### SOURCE EXCERPT:
>>>

Shanghai. The name alone is magic, one of those places you look at on a map and it conjures up an image, an atmosphere. "The Lady Came From Shanghai" - romantic, mysterious, and somehow dangerous, the exotic lure of the Orient.
And here I was about to fly there, to start an eighteen day trip by bicycle (and boat, train, and bus) through the northeastern part of China and the capital city of Beijing. (For any who might wonder, as I did, why it's Beijing these days, and no longer Peking, it seems that since 1958 the Chinese government has authorized a method of Romanizing the Chinese language called "Pinyin", which means "phonetic pronunciation". Thus Peking is now Beijing, Mao Tse-Tung is now Mao Zedong, and - more confusingly - the southern city of Canton is Guangzhou. Simple huh? Since it was authorized almost thirty years ago, you can see that it's been slow making its influence felt in the west!)
The first leg of my flight was from Toronto to Tokyo, with a stop in Vancouver. While I was waiting in Tokyo for the final flight to Shanghai, I met up with some of the other members of the tour group, which would number fourteen altogether. Our tour leader, John Christie, and his girlfriend Wendy were coming in from Vancouver, and there was one other Canadian besides myself to make four, plus nine Americans and one girl from Australia. About half of us had brought their own bikes, while the other half would be renting the local machinery. Since I would be traveling on to Hong Kong to meet my wife and daughter after the tour I had decided that it would be easier to rent than to haul my own bike around. More about that later.
After the seventeen-hour journey, and crossing the dateline to make even a longer long day, we finally arrived in Shanghai on the evening of the 19th. We gathered at the baggage conveyor to collect our bags, bicycle panniers, backpacks, and boxes full of bicycles. Amazingly enough, all of them came rolling off of the plane ... with the exception of one tiny little bag. Can you guess whose that might have been? Everyone else was outside and the conveyor was going around empty, but one of my two bags had not shown up. Great. It was just the one with all my cycling gear in it: shoes, helmet, gloves, shorts, rain-gear, my own saddle ... plus some more prosaic items like deodorant, mouthwash, and my Walkman.

<<<

### WHAT TO WORK ON:
**1.** Set down the source excerpt as it stands from "The first leg" to "about that later.", and nothing more.
**2.** I need the source excerpt continued from the place where it stops.

### DATA EXCERPT:
>>>

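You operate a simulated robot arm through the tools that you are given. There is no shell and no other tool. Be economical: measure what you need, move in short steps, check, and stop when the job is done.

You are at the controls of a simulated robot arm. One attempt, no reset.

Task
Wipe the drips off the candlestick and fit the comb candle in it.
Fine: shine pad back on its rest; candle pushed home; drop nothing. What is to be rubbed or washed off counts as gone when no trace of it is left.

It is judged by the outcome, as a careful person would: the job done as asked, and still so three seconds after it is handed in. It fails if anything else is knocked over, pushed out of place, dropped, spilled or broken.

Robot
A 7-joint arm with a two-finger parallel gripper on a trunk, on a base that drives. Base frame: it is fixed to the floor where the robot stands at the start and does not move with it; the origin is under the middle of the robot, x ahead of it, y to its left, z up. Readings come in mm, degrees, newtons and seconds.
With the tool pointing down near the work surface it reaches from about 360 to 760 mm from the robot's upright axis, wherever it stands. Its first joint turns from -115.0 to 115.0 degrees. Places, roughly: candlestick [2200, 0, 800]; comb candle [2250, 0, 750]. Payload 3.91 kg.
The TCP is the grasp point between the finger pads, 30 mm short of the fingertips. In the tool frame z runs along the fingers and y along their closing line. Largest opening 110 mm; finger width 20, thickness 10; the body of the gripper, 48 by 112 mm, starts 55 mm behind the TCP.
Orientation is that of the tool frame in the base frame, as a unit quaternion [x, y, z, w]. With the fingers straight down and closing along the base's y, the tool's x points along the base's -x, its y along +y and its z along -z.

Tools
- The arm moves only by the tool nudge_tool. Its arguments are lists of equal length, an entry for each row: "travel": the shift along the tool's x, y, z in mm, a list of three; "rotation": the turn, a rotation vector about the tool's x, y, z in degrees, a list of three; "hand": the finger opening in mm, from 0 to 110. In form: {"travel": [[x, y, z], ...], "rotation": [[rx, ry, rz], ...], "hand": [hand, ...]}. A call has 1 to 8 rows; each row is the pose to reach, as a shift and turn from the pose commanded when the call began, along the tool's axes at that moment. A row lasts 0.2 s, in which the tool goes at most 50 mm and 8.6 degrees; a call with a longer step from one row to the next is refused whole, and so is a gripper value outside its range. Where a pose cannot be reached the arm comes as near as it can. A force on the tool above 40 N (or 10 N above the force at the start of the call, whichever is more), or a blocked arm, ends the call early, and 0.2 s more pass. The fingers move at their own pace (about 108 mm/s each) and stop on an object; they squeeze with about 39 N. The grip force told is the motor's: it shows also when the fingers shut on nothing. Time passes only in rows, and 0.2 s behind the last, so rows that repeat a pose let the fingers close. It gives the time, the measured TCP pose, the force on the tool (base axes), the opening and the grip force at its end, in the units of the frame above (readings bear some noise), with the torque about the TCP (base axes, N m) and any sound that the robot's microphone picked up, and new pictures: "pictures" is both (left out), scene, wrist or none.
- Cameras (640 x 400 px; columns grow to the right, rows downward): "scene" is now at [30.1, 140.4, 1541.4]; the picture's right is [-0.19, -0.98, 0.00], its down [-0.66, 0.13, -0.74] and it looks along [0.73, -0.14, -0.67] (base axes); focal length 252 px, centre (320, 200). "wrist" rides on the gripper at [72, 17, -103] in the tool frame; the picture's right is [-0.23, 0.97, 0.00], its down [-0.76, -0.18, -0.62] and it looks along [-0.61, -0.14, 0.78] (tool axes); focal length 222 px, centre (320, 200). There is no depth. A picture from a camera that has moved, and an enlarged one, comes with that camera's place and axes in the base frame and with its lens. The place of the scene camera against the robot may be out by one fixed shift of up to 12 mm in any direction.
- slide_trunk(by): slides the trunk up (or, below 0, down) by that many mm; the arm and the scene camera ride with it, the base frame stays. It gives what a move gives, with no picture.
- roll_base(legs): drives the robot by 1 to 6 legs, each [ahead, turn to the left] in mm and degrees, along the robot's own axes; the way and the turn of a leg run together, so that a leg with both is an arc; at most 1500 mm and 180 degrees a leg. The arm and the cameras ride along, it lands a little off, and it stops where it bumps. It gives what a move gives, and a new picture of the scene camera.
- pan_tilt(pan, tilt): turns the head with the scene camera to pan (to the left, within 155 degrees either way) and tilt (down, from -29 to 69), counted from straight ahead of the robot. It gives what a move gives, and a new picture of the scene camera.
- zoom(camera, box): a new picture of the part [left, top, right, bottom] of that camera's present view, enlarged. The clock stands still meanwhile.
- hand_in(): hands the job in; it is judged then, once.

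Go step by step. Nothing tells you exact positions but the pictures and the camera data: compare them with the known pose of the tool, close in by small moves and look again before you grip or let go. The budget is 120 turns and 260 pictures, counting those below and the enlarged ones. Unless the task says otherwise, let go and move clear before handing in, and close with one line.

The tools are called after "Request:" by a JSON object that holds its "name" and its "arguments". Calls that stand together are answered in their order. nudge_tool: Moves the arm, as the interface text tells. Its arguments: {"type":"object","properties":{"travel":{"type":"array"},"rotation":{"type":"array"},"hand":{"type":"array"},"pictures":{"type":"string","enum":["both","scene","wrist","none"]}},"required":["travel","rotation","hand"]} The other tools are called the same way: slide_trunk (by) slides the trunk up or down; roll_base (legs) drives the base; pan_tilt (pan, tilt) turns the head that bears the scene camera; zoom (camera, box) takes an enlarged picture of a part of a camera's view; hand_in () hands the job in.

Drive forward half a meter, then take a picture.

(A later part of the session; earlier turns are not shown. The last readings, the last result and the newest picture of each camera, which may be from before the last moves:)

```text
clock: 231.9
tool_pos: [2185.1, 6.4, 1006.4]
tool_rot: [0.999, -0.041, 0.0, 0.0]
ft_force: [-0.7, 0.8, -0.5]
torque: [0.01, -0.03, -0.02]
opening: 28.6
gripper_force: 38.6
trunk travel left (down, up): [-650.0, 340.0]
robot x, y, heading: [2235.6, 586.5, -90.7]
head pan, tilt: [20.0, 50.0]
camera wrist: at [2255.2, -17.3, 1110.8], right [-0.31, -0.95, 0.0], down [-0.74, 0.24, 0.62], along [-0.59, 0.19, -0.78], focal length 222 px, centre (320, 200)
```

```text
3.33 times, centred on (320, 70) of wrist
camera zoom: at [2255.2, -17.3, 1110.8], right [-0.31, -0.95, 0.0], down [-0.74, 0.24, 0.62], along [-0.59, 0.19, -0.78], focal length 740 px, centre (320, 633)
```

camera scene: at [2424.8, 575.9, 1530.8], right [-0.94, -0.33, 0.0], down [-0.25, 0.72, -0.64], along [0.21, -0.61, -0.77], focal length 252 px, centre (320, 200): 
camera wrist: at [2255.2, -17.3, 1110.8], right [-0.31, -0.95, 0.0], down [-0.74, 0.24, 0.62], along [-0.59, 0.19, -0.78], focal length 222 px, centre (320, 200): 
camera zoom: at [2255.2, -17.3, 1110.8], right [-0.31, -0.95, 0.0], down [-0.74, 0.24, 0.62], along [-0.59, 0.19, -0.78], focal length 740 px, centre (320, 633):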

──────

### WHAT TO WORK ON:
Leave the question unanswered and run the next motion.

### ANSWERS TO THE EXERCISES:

<<<

### ANSWERS TO THE EXERCISES:
**1.**
The first leg of my flight was from Toronto to Tokyo, with a stop in Vancouver. While I was waiting in Tokyo for the final flight to Shanghai, I met up with some of the other members of the tour group, which would number fourteen altogether. Our tour leader, John Christie, and his girlfriend Wendy were coming in from Vancouver, and there was one other Canadian besides myself to make four, plus nine Americans and one girl from Australia. About half of us had brought their own bikes, while the other half would be renting the local machinery. Since I would be traveling on to Hong Kong to meet my wife and daughter after the tour I had decided that it would be easier to rent than to haul my own bike around. More about that later.

**2.**
Not only that, but one of our people also failed to turn up at the airport, Rita the Australian girl. Nor was she in evidence at the hotel. Would we be thirteen at dinner? What happens to a person who disappears in Shanghai?
Fogged by fatigue and severe jetlag, plus concern about what happens to a suitcase that disappears in Shanghai (I mean who knows where it might end up!) I climbed aboard the bus for the hour ride to our hotel in the northeast suburbs of the city.
The hotel is called the "Lan Tian", or Blue Sky Hotel, and is surprisingly quite modern, though cheaply constructed. The rooms even have little Sony colour TV's, which I certainly hadn't expected, and a shower, though the water which emanates from the latter is a little brownish. Boiled drinking water is provided in huge colourful Thermos bottles, which we would become very used to throughout our trip; Metal ones, plastic ones, plain red ones, flowered ones, all kinds of Thermoses ... I mean the Chinese have got Thermos bottles down!
I learned that I would be sharing a room for the trip with a young guy named Patrick Mastrangelo, a Bronx New Yorker of about my own age who lives in London now, working for NBC Sports. Having myself just spent the whole summer in London working on the album, plus having spent a lot of time there in the past, we had a bit in common already. North Americans in London share many frustrations.
He and I went down to the bar for a drink, joined by one or two other members of our new company. Having traveled so much in the last ten years in a tight circle of friends, it is strange for me to be sharing a room with a stranger, not to mention spending the next two and a half weeks with a whole group of strangers! This should be interesting. Patrick definitely seems like a good enough guy, anyway. We were all to learn that behind his reserve lay a sharp and incisive sense of humour, and on the last night he delivered an improvised speech awarding "Golden Buddha Awards" to each of us. I think maybe some of these awards illustrate the different characters better than I could, and make good introductions. I'll be using them.
I was served a tiny glass of Scotch as if it were Holy Water, and I was soon to discover why. We were to learn that even bars were a rarity in China, let alone Chivas Regal! Liquor was occasionally available by the bottle, but very seldom by the shot. So-called bars were usually just a counter where you could buy beer or soda pop. Even this one was a funny sort of place, very brightly lit, not overly comfortable, only five or six different liquors on the shelves, and even at nine o'clock they looked as if they wanted to close. I soon decided to try and get some sleep, hoping to get on a normal sort of schedule as soon as my body might permit it. I went to sleep hoping that my missing bag would turn up in the morning.
I woke up at about 2 am. to discover that I was now the proud owner of the cold which had been traveling through my family and friends for the last two weeks. I guess the journey, the jetlag, and the lack of sleep had been enough to lower my resistance to those nasty germs. For the rest of the night I tossed and turned, feeling lousy, feverish, sore in the throat, itchy eyes and nose, stuffed up head ... all those wonderful feelings.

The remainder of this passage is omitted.